In Europe, the PIIGS countries are still wallowing in the muck of their own creation. The protected welfare state structures of the past are not going to survive – there has to be a fundamental shift in the way the population lives and the transition is not going to be easy. Transitioning from a life of unsustainable luxury to living within one's means never is. If Greece defaults, it could take the rest of Europe along for a very bumpy ride, since the lenders to Greece are banks from other European nations, led by Germany. So they will find a way to bail it out, but not without pain all around. Italy will have to tighten its belt and face tough times ahead. Ditto with some of the other countries in the EU. Some of the weaker nations may have to pull out of the EU – it is unlikely that sugar daddy Germany can keep subsidizing them for long. The Euro, which for a while held out promise of being an alternative currency to the dollar, is on its deathbed or at the very least, extremely sick.
China, whose economic might is only rivaled by its political ambitions for influence in the world, is facing its own set of problems. Exports are sputtering because the world cannot afford to buy more and more and is battling its own demons at the moment. Inflation at home is high and interest rates have been raised, just like in India. Wages are rising making exports less competitive. The housing bubble and infrastructure bubble fueled by excess borrowing and unsustainable creation of capital is showing signs of collapsing.
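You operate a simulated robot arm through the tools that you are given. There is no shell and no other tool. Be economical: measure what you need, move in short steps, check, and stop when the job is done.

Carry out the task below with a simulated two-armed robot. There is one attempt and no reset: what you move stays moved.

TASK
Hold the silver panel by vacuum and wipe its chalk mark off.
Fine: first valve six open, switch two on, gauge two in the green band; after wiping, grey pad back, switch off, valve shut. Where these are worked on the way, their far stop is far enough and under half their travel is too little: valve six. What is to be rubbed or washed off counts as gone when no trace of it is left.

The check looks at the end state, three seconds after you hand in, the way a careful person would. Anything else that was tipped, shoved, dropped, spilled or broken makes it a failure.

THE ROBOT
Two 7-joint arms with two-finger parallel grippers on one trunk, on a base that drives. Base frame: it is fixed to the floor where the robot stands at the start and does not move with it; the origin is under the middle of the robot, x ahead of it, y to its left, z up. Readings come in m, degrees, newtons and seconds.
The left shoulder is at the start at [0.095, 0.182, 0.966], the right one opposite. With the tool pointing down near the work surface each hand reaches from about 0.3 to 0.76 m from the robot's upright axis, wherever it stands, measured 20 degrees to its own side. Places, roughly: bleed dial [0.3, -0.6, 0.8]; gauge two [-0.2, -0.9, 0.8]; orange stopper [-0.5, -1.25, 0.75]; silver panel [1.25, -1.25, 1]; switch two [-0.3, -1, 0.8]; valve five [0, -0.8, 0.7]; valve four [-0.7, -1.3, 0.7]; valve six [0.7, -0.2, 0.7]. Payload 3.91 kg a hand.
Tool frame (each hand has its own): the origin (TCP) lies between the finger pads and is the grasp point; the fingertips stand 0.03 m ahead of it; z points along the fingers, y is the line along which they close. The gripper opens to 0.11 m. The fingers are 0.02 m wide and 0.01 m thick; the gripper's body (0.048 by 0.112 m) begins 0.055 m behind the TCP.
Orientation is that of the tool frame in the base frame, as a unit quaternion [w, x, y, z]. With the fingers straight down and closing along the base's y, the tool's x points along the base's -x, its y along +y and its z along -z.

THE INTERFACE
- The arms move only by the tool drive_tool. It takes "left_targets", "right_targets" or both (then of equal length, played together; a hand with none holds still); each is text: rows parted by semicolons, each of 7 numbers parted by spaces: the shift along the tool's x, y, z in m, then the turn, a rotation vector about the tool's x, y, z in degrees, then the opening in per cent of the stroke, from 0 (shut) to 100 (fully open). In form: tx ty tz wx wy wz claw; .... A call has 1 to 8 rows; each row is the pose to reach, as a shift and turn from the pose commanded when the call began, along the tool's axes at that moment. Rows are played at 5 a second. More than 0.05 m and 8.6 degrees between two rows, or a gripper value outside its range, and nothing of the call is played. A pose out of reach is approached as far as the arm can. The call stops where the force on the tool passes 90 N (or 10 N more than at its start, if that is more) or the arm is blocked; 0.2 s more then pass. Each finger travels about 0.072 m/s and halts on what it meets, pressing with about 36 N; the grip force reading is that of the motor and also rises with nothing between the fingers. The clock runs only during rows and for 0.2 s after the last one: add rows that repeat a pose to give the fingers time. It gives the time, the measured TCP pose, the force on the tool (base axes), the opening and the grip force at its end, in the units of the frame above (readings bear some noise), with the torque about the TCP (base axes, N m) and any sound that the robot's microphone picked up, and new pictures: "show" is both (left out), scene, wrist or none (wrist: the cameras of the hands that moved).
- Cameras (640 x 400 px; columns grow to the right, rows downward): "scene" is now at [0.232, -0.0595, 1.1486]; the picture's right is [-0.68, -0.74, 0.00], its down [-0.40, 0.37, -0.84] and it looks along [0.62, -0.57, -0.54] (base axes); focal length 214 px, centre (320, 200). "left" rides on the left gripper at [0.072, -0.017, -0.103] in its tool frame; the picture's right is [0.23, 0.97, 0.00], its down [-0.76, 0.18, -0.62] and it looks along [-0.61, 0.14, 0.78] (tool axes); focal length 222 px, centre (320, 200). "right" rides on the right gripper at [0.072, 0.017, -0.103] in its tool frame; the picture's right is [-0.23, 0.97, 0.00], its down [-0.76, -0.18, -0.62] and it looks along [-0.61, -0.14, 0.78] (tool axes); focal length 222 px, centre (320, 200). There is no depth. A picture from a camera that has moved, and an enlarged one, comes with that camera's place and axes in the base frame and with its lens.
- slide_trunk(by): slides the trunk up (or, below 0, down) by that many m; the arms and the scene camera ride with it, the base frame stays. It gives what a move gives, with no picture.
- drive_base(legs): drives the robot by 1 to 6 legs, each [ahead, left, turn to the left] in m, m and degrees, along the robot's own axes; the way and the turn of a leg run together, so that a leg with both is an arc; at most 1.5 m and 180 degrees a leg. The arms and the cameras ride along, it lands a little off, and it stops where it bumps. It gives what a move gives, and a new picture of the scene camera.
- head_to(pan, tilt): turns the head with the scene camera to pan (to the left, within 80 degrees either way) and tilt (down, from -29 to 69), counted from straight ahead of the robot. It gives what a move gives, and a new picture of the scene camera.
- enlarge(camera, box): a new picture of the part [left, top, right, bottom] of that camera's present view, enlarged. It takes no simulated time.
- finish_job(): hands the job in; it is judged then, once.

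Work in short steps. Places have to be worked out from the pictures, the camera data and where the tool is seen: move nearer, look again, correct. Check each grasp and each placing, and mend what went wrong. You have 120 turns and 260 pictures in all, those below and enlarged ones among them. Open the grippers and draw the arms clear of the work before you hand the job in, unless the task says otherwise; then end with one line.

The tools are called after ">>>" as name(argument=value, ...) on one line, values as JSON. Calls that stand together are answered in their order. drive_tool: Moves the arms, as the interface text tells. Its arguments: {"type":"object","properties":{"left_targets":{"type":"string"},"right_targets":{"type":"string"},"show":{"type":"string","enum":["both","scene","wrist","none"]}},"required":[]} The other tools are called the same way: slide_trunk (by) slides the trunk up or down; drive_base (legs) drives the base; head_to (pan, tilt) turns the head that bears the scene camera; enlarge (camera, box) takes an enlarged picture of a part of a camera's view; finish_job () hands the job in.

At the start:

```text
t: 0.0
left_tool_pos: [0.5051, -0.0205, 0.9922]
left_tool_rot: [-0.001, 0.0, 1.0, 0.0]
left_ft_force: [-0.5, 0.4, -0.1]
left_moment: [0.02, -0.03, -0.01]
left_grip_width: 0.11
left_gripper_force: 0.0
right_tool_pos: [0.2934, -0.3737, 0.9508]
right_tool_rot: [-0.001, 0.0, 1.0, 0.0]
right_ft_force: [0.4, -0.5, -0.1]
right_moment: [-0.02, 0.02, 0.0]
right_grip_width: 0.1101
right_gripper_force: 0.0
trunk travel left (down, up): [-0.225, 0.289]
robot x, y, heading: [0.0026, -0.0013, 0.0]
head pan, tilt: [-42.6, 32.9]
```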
The Arab countries have always been run by the sheikhs, propped up by powerful "friendly" superpowers, in return for favors that oil can bestow. For all their sanctimonious posturing about democracy and human rights, the US is the country most responsible for propping up regimes without any legitimacy for economic and political gain. Some of those cozy equations are being shaken with current developments, and new ones will take time to form.
India is caught in its own web of corruption and mis-governance. We have several versions of the TINA (there is no alternative) syndrome, one of them being "There is no alternative" to corrupt governments! Confidence in the government is low. The economy has slowed down considerably. The common man is facing the pinch after years of sustained inflation, and lower wage increases. The poor are facing it even more since food inflation has been even higher. A lot of the growth that was in the past led by housing and infrastructure is slowing due to the current high interest rates. In spite of the RBI raising interest rates a dozen times in the last year and a half, inflation shows no signs of abating, while growth certainly is. The stock market is teetering at 17,000 levels, not very sure which direction to head in; in the meanwhile, it swings wildly either way.
The US is yet to emerge from its troubles. The cheap money policy with QE1 and QE2 does not seem to have effected its magic. Growth has stagnated, there are no jobs, the housing market is still in the dumps, politics is in a mess, confidence is at a low, and it seems like the country is running out of options. The irony is that the dollar still continues to be the reserve currency of the world (and will be for some time to come) since There is No Alternative! US budget deficits are unsustainable, which they have been, for a long time. Decades of unsustainably high standards of living fueled by borrowing from the rest of the world is having its impact. Like the proverbial ostrich, the US continues to bury its head in the sand and expects that the problems will go away.
The world over, the chickens are coming home to roost. None of these developments should come totally as a surprise – they are the inevitable consequences of self-induced flow of events. However, the current times seem to be exceptionally uncertain since too many of these things are happening at the same time.
We do not know how each of these events will pan out but can only guess that will all eventually settle into some kind of uncertain equilibrium. Each of these events has the ability to swing markets wildly and none of them has settled into any kind of stable state. In such a situation, it is perhaps time to re-evaluate investment options and strategies. The usual mantra of buy and hold for the long term, do SIP, diversify across asset classes including foreign assets, may still hold good but perhaps with a twist. It is time to look at some strategies that are defensive while at the same time being ready to grab opportunities that will inevitably arise in wildly swinging markets like these.
More on that in the next.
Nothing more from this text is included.